Pour l’année 2025, le prix de l’électricité se fixe à 86,58 €/MWh, marquant une hausse de 4,27 €/MWh par rapport à la précédente clôture. En 2026 et 2027, les prix sont respectivement de 64,43 €/MWh et 59,10 €/MWh, marqués par une augmentation moins prononcée de 3,68 €/MWh et 2,14 €/MWh.
Ces fluctuations montrent un retournement de tendance avec une hausse des prix de l’électricité sur ces périodes. Nous pouvons également souligner que les augmentations soient moins prononcées pour les contrats à plus long terme.
Les investissements dans les réseaux électriques européens
En 2024, la France se trouve à un tournant crucial pour ses infrastructures électriques. Selon des rapports récents, les investissements annuels dans les réseaux électriques devront doubler, passant de 33 milliards d’euros actuellement à 67 milliards d’euros par an entre 2025 et 2050. Cette augmentation est nécessaire pour répondre à la demande croissante en électricité et pour atteindre les objectifs de décarbonation de l’Union européenne.
La demande en électricité en Europe devrait augmenter de manière significative et représenter 60 % de la consommation finale d’énergie d’ici 2050, contre 23 % aujourd’hui. Cette croissance est en partie due à l’électrification des transports, avec une estimation de 65 à 70 millions de véhicules électriques sur les routes européennes d’ici 2030, ainsi qu’à l’augmentation de l’utilisation des pompes à chaleur et des énergies renouvelables.
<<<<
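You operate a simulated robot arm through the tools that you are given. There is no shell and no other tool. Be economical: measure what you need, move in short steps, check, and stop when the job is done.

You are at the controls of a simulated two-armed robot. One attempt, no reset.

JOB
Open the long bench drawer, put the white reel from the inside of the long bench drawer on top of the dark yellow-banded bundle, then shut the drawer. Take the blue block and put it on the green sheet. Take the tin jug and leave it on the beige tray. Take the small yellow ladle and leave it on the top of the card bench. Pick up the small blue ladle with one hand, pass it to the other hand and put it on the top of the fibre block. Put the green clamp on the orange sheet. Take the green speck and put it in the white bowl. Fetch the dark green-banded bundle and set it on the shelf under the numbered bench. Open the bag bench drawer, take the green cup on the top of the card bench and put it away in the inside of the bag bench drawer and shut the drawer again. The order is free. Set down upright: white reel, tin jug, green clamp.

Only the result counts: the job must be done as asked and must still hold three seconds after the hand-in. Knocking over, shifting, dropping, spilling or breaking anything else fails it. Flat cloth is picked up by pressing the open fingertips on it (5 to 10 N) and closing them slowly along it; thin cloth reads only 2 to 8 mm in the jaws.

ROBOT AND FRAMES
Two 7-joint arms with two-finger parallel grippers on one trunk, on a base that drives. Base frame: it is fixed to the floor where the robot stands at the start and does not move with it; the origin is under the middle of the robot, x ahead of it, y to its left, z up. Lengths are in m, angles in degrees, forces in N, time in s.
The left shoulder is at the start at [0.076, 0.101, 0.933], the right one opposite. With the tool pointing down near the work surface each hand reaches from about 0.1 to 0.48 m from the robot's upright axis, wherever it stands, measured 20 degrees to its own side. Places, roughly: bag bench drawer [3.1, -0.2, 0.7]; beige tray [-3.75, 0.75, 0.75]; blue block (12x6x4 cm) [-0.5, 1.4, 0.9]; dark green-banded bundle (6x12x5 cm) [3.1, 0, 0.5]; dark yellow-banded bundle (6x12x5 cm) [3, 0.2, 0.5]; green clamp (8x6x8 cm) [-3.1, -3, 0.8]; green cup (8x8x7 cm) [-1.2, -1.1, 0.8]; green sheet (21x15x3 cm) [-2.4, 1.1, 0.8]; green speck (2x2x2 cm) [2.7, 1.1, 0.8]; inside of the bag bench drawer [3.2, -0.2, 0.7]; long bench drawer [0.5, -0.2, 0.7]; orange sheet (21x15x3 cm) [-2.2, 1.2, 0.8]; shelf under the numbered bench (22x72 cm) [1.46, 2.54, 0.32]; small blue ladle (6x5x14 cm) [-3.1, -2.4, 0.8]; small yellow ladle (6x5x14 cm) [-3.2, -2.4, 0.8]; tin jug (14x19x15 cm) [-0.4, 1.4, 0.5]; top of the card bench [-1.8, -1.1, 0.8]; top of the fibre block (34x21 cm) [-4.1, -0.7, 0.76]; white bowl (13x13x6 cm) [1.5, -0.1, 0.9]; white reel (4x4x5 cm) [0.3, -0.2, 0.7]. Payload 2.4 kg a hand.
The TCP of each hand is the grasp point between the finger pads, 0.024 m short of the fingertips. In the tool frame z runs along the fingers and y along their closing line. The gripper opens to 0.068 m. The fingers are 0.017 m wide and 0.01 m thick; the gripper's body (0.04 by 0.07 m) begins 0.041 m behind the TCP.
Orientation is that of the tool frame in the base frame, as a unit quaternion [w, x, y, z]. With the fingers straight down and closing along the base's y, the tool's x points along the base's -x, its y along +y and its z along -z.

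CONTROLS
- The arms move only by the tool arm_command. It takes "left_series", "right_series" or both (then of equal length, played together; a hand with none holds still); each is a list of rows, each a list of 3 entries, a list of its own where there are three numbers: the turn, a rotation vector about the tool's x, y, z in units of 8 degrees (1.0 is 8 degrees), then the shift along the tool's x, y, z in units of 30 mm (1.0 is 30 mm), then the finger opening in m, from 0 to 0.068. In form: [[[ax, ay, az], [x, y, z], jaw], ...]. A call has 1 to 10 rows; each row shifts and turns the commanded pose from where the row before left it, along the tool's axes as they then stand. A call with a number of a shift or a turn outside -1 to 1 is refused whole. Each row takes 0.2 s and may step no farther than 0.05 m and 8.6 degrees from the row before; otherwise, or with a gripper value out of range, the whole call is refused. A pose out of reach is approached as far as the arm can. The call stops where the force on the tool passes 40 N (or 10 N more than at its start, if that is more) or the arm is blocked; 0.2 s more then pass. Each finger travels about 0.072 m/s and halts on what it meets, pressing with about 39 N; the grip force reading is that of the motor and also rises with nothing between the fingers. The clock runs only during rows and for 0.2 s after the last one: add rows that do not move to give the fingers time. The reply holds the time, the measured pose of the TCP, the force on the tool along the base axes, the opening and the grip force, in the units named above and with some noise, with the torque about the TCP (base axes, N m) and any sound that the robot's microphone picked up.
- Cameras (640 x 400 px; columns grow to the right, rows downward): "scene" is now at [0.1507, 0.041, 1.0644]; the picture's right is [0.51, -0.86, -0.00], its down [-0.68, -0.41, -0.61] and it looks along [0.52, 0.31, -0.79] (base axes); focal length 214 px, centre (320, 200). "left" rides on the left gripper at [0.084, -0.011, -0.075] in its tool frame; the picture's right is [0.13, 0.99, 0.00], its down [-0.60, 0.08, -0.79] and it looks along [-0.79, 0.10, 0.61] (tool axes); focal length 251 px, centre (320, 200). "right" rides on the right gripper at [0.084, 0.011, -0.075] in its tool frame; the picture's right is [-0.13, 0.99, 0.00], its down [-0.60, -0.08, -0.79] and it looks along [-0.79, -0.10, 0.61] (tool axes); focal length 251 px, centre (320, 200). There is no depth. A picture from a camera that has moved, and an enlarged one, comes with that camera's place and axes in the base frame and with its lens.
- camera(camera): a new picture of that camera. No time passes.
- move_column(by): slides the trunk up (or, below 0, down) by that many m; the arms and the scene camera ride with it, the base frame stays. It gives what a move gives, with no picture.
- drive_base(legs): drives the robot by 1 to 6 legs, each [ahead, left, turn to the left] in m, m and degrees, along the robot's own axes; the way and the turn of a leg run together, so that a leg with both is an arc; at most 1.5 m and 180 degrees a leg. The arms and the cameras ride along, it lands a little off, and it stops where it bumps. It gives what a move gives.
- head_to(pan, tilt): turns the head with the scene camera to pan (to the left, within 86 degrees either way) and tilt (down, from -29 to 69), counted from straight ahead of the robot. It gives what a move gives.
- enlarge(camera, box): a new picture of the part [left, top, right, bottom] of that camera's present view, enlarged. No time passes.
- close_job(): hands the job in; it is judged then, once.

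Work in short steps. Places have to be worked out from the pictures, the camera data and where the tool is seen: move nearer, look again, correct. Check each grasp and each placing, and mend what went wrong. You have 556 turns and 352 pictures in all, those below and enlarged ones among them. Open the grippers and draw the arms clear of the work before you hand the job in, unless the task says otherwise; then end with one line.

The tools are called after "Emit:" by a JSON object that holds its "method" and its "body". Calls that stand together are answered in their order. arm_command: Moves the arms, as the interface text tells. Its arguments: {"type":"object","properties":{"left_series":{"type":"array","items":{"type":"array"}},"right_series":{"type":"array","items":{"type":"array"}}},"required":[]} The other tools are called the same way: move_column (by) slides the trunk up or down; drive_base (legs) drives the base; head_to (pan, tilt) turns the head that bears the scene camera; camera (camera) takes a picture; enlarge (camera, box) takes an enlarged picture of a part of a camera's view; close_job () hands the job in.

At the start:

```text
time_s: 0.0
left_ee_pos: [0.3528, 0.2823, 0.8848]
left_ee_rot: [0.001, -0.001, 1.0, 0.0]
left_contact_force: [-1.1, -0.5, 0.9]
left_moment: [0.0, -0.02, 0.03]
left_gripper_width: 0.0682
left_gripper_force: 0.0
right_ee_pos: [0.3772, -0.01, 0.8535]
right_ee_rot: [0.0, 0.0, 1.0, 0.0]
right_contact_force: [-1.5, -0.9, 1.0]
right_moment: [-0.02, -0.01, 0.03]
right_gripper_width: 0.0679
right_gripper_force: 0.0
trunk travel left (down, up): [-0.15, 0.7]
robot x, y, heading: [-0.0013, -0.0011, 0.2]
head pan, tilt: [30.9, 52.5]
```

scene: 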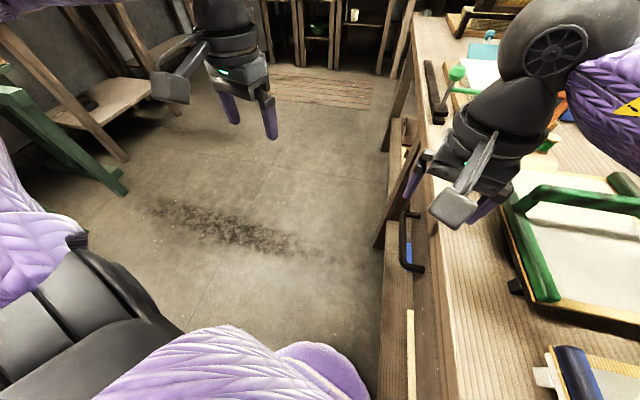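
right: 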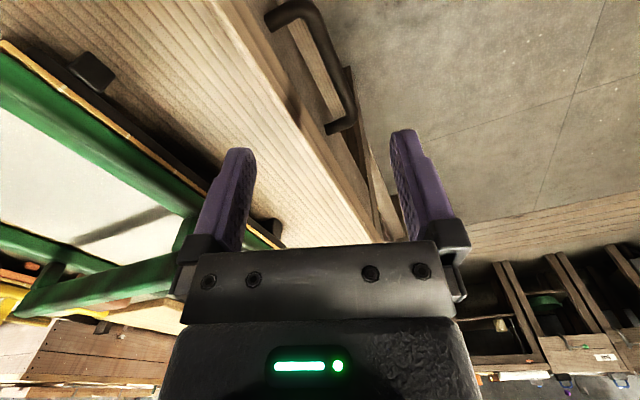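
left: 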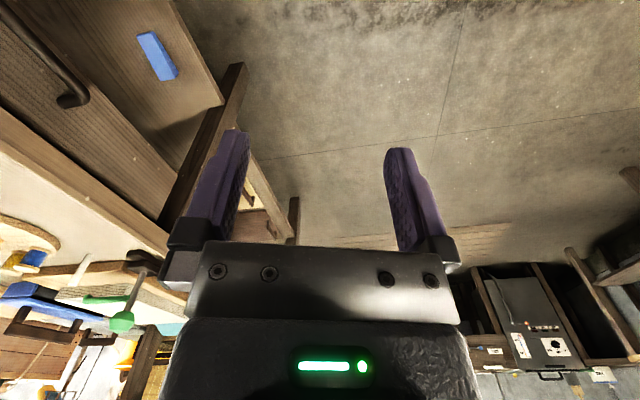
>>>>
Les réseaux de distribution sont au cœur de cette transition énergétique. Ils doivent être modernisés de toute urgence pour intégrer les nouvelles capacités renouvelables qui devraient être multipliées par six d’ici 2050, et pour faire face aux demandes croissantes des secteurs des transports, du chauffage et de l’industrie. Des investissements de l’ordre de 375 à 425 milliards d’euros seront nécessaires pour adapter ces réseaux à un système de plus en plus décarbonisé, décentralisé et digitalisé.
La réforme du marché de l’électricité de l’UE
conseil de l’Union Européenne a récemment donné son accord final pour une réforme significative du marché de l’électricité. Cette réforme vise à réduire la volatilité des prix et la dépendance aux hydrocarbures, tout en encourageant les énergies renouvelables.
L’une des principales mesures de cette réforme est la mise en place d’un mécanisme permettant de déclarer une crise des prix de l’électricité. Ce dispositif pourra être activé en cas de flambée des prix de gros ou de forte augmentation des prix de détail. Cette déclaration de crise permettra aux États membres de prendre des mesures temporaires pour fixer les prix de l’électricité, offrant ainsi une protection aux PME ainsi qu’aux industries à forte consommation énergétique. Un autre volet important de cette réforme concerne les contrats pour différence (CFD), qui sont des accords à long terme visant à soutenir les nouvelles centrales à faibles émissions. La réforme promeut également la signature de contrats d’achat direct d’électricité (PPA) entre les producteurs d’énergie renouvelable et les consommateurs, ce qui devrait faciliter les investissements dans ce secteur.
La mise en œuvre de cette réforme aura des effets significatifs sur le marché de l’électricité en Europe. La stabilité des prix permettra aux entreprises de mieux planifier leurs coûts énergétiques, ce qui est crucial pour leur compétitivité. De plus, la promotion des énergies renouvelables contribuera à la décarbonisation du secteur énergétique, en réduisant la dépendance aux s, énergies fossiles et en favorisant l’innovation technologique.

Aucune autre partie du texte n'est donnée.